December 29, 2006 at 1:53 am (Uncategorized)

THE MOVE

And so the next chapter begins, if only but a natural and probable belated one. Or is it? I feel rushed yet delayed, decisive but pushed. I’ve got one hand in my pocket…and the other one making half of a “whatever” sign (although that might come off more like a “loser” gesture).

After all the stress, explanation to parents, scavenging for furniture which “fell off the back of a truck”, pretending to seriously consider the purchase of a >$4000 mattress, mediated messages, bumming off the favours and fortunes of ever-generous friends/family/family-extended, daily house viewings and more, I know in my heart that it’s in the bag. I will sit back, relax, point my finger and laugh, and everything will either run like clockwork or be an extravagant failure. Either way I’ve done enough worrying to last me the next half year – now shall be the time to collapse on my bulk rubbish collection couch +/- bedbugs and make merry with my 50RM liquor. O Malaysian duty free, how many ways do I love thee!

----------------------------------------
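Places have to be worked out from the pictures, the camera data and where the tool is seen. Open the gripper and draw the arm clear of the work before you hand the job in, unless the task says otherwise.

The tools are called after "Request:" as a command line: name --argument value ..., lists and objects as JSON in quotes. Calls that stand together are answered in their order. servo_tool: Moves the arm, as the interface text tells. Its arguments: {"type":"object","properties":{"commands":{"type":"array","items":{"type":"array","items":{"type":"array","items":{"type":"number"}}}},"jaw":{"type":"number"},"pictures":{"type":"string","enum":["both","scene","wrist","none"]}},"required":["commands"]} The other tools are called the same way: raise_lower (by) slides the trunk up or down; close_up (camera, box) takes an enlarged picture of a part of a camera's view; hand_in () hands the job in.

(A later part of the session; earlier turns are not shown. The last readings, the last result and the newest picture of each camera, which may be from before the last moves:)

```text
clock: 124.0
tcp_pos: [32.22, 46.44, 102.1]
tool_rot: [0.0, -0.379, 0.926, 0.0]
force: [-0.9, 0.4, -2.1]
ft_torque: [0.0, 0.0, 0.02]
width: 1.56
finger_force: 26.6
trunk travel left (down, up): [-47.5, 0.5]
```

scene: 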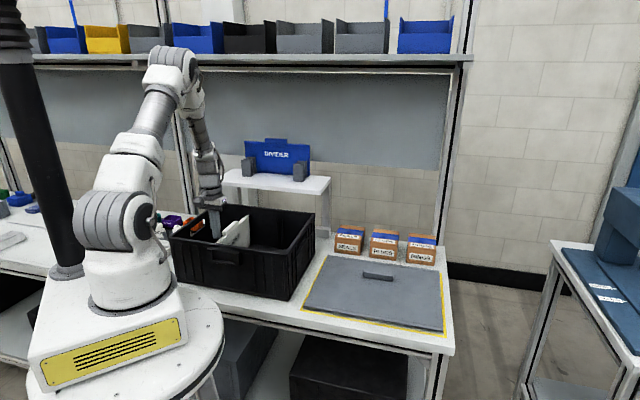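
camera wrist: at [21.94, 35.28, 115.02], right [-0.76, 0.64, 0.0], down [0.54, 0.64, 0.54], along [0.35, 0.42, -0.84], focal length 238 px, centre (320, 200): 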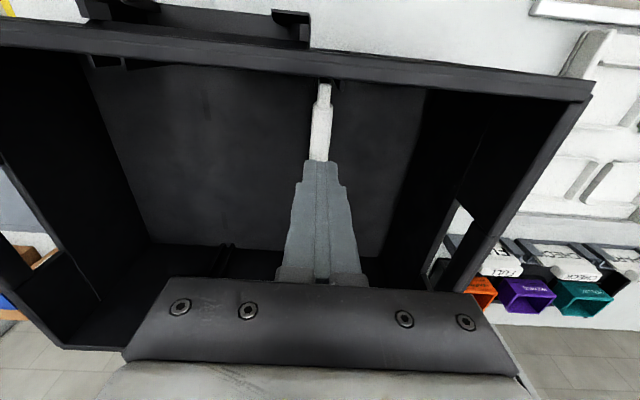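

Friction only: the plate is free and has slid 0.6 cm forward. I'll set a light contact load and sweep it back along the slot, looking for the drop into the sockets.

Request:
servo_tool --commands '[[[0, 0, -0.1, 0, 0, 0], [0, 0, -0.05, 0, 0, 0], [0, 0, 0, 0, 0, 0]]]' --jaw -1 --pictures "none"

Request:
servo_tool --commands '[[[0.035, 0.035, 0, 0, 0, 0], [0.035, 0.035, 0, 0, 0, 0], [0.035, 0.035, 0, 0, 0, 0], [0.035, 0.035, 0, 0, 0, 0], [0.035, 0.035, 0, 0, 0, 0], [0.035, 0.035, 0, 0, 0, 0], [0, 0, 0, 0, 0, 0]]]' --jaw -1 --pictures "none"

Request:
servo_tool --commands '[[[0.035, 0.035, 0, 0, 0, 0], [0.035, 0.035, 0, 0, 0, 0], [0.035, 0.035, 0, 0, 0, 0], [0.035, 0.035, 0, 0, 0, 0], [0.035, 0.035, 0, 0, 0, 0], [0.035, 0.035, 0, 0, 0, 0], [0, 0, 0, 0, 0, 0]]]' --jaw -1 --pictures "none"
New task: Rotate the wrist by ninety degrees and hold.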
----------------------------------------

And with no further clarification as to the long absence of blog entries, I will continue. As action is the enemy of thought, so thought can hinder action. So that I have done. I’m sure such deficiencies in this method will soon make themselves known, if not already.

One of the strangest things happened to me this week. I tuned in to AM radio (this is odd in itself, but not freakishly so). I got to the Ashes commentary and…I understood. What was previously to my ears a jargon language of the fanatics turned into riveting drama. Squish Pardner and Moncheri have taught me well they have. You’d think they snuck a Babel fish in while I drifted off during a long over. I saw part of a documentary today where a deaf woman in her 40s got a cochlear implant. Obviously I’m being completely ludicrous in making such analogies but it sure is an exciting moment when peripheral noise starts to make sense. Maybe the same thing will happen to me whilst I do my stint on the Psychiatry ward, haha.